## Passage given
** Start **
That’s a really interesting point. We were sort of, even over the last five years, there’s been research showing that we’re becoming more family and friend-oriented and actually having a smaller circle of people that we interact with and becoming more insular. So, I don’t know. Is it good or is it bad? I think one of the problems we have right now is that this is not normal, right? This is not normal work from home. Normal work from home is when the children are not in the house and they’re not being homeschooled and we’re not all worrying about a pandemic or being let go from our jobs or the economy tanking.

Kate:

Normally, it would be kind of a hybrid. It would be sometimes in the office and sometimes at home. I mean, there are a lot of all virtual workers, but that’s not the majority. So, we’re missing what those, back in the study that we did that I mentioned earlier, it showed that the typical employee wants to work from home half of the time, so two to three days a week. So, that gives them the time with people at the office, and that’s where we collaborate, that’s where we socialize, and then at home, this is where we go to concentrate.

Kate:

One of the things that we just did in a recent study with Owl Labs, just got released last week, is we asked people whether they were self-described as introverts or extroverts, and then ran the answers to questions like, do they like working from home, do they want to continue to do it, would they take a pay cut, and all those kinds of things. Then we’re able to cut it by introvert and extrovert.

Kate:

It wasn’t as different as you might have thought or as I might have thought. There wasn’t a very significant difference in how introverts and extroverts felt about the experience of working at home. I would have thought introverts would be like, “Oh, this is the best,” and extroverts would be saying, “Get me out of here.” It really didn’t come down like that.

Luis:

Yeah. Well, because it really depends. I mean, I self-identify as an introvert, and I’ve been in physical businesses where I didn’t have to interact as much with people as I do now. I mean, it depends on the business, the company, and the position you occupy, right? When I was just toiling in my own little cubicle doing my own little stuff, I basically had to talk with my boss. Now, leading a team, I have calls almost every day, and I would have every day if I didn’t block some days not to have calls because Zoom … So, for an introvert, I think for everyone, but for an introvert, in particular, Zoom fatigue is a real thing.

Kate:

Oh, absolutely.

Luis:

Right?

Kate:

Absolutely, yeah.

Luis:

So, I mean, right now, while I’m with you, and I actually did something that I only started doing recently, which is you occupy all of my screen, right? Usually, I would have myself, I would have a grid view, and I would see myself, so that I could check. Really, it turns out that that actually really tires me being self-conscious of my own presentation while someone else is in the screen, right?

Luis:

I used to have when I was in a team meeting, I used to have everyone arranged in a grid again, and now I only have the active speaker because it just really … It’s weird, but it feels like I’m with more people and as an introvert, it drains me more. So, I would definitely say that remote work is not the panacea for introverts, though it can be depending on the position, depending on the position that you occupy in your industry.
** End **
## Dataset excerpts
** Start **
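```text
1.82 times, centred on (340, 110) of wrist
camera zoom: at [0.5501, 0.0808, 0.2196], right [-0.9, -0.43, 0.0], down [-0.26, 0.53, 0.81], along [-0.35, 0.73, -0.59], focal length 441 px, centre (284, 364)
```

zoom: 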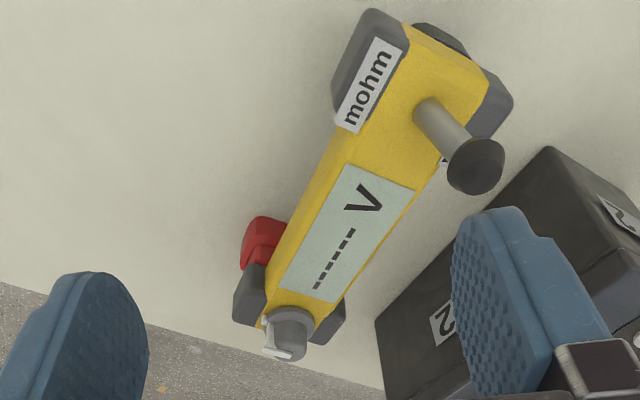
** End **
** Start **
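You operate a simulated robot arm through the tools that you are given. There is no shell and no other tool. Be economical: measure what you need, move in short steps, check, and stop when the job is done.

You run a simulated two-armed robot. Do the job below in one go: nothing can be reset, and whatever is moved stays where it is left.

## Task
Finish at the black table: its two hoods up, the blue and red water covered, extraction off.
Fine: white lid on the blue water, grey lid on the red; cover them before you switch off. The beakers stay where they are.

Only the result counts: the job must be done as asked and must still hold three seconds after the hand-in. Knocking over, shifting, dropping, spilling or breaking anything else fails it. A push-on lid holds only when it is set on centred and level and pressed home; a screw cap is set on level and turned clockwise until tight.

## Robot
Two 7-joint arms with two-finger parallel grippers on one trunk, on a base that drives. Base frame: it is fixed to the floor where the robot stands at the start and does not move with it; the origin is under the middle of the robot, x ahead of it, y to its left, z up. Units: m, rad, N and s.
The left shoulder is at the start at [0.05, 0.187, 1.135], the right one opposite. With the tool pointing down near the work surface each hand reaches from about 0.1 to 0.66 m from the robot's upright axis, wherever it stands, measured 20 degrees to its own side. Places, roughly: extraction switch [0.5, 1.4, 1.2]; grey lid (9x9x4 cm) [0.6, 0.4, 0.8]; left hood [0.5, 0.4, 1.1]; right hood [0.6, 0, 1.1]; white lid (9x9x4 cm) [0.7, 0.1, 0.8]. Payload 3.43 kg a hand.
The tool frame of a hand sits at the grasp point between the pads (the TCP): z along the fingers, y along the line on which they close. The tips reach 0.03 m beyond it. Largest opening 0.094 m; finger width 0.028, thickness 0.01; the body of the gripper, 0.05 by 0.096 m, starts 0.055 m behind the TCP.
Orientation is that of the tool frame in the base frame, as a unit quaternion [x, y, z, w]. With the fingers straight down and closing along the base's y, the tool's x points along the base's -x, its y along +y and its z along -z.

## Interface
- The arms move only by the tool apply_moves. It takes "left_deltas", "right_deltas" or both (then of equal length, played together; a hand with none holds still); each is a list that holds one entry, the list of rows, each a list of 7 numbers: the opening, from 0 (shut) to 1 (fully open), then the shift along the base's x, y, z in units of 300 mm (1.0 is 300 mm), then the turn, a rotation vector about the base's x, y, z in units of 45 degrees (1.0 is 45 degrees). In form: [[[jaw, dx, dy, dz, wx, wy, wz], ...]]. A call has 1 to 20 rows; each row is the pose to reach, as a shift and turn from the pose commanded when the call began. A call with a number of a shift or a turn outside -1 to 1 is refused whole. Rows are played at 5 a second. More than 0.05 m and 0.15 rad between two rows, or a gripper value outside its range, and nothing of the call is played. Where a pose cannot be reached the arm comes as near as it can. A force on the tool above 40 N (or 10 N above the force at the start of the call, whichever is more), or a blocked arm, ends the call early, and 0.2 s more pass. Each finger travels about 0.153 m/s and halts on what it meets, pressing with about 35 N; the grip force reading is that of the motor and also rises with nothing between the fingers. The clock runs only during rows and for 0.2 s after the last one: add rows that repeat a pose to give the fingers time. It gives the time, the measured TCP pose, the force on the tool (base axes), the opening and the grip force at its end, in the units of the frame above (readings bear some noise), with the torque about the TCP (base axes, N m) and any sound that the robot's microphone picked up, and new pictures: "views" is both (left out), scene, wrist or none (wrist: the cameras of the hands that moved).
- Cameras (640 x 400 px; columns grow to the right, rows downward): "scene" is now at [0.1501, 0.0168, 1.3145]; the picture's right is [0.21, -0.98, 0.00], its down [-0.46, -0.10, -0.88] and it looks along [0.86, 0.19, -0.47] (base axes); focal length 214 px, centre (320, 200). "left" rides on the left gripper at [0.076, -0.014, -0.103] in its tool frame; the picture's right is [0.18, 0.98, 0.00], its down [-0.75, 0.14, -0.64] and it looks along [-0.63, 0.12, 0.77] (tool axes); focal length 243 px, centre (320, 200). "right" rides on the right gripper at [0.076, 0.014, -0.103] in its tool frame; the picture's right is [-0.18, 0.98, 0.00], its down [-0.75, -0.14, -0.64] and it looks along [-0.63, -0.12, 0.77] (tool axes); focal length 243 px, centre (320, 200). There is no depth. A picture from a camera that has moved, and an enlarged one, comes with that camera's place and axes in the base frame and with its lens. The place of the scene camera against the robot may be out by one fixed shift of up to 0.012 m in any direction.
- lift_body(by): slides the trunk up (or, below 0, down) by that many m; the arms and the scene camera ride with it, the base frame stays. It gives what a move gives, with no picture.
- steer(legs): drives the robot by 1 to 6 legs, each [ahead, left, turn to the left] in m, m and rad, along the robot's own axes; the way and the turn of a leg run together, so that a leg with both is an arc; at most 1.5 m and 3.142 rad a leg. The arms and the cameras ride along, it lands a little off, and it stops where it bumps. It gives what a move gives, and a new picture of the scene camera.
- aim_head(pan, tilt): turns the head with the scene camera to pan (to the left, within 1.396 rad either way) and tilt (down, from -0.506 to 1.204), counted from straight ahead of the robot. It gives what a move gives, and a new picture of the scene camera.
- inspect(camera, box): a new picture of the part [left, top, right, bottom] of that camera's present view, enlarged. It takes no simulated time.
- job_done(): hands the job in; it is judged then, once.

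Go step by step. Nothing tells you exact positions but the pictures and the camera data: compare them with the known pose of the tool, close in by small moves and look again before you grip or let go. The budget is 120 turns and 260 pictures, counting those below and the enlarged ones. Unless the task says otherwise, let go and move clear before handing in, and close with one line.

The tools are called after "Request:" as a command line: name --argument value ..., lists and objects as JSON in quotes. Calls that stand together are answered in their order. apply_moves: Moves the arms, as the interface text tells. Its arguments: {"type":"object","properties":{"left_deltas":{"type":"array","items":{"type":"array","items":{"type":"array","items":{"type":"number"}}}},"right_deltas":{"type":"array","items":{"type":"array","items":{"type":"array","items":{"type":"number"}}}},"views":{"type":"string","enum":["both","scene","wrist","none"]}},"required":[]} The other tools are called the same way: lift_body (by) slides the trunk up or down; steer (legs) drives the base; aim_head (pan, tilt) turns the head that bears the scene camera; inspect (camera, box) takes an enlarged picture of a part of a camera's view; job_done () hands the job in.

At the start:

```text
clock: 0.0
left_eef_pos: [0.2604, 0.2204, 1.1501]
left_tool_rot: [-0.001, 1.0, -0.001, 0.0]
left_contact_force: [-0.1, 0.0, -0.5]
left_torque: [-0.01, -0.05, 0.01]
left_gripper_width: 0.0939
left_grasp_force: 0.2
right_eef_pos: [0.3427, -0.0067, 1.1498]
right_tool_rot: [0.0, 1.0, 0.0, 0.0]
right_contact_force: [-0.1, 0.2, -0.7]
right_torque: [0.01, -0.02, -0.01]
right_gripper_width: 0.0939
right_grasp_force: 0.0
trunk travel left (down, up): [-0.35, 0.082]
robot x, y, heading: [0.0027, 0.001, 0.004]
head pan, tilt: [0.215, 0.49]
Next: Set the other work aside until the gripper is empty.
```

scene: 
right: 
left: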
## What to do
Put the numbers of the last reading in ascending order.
** End **
## What to do
1. I need one stretch of the passage given verbatim, from "Absolutely, yeah." to "in your industry.".
2. How does the passage given go on? Write the next part.

## Response list
1.
Absolutely, yeah.

Luis:

So, I mean, right now, while I’m with you, and I actually did something that I only started doing recently, which is you occupy all of my screen, right? Usually, I would have myself, I would have a grid view, and I would see myself, so that I could check. Really, it turns out that that actually really tires me being self-conscious of my own presentation while someone else is in the screen, right?

Luis:

I used to have when I was in a team meeting, I used to have everyone arranged in a grid again, and now I only have the active speaker because it just really … It’s weird, but it feels like I’m with more people and as an introvert, it drains me more. So, I would definitely say that remote work is not the panacea for introverts, though it can be depending on the position, depending on the position that you occupy in your industry.

2.
Kate:

Yeah. There’s science behind all of that, the lack of that full person and the full gestures. One of the things, and it’s interesting, there was a guy that I was dealing with early in the recession, and he was always looking off to the side and sitting back. I thought, “Well, he doesn’t seem very engaged.” Boy, his body language just is, gosh, I don’t know. I don’t know if he’s interested or whatever.

Kate:

It turns out that he was looking at his other monitor because that’s where the camera was or that’s where the show was, where he could see the other people, but the camera was on the other computer that was looking at the side of his face, basically. So, that was one of those things that you get this false feedback. If that had happened when we were in the room together, I would have seen the whole thing happening. So, there’s a lot of misinterpretation that can happen, and also a lot of misinterpretation that can happen by email, and by chat because those things are now elevated to a higher use and higher platform.

Luis:

For sure.

Kate:

We have to be more careful. Again, going back to the training, we would have been thinking about those things, and we would have been talking about how you write an email, and how you use a text, and when you do this, and when you do that, and most of people that are working from home right now haven’t had that opportunity to think about those things.

Luis:

Yeah. That’s one of the things that I like to check the most when I’m interviewing for positions in my team, remote, of course, is really, how do they communicate in written form because I find that it can be very tiring for everyone involved when someone communicates let’s say in Slack, it doesn’t even need to be an email, just on Slack, very loosely, right? Saying things like, “Did you have the thing ready?”

Luis:

I’m like, “Yeah.”

Luis:

The person that I don’t want to work with is the person who says, “Did you do the thing?” That’s not great communication. It’s not great communication anywhere, but when it comes to the written format, it’s even worse.

Luis:

I want to go back a bit to that stat that you said that most people would actually like to work in the office half of the time and from home the other half. I would like you to tell me what you think about that and why do you think that is. Could it not be just a case of preference falsification because it would seem to me to be more natural that people would be more for most of the time either in one situation or the other situation. When someone just says 50/50, it smells a bit of preference falsification to me.

Kate:

Say more. What do you mean by preference falsification?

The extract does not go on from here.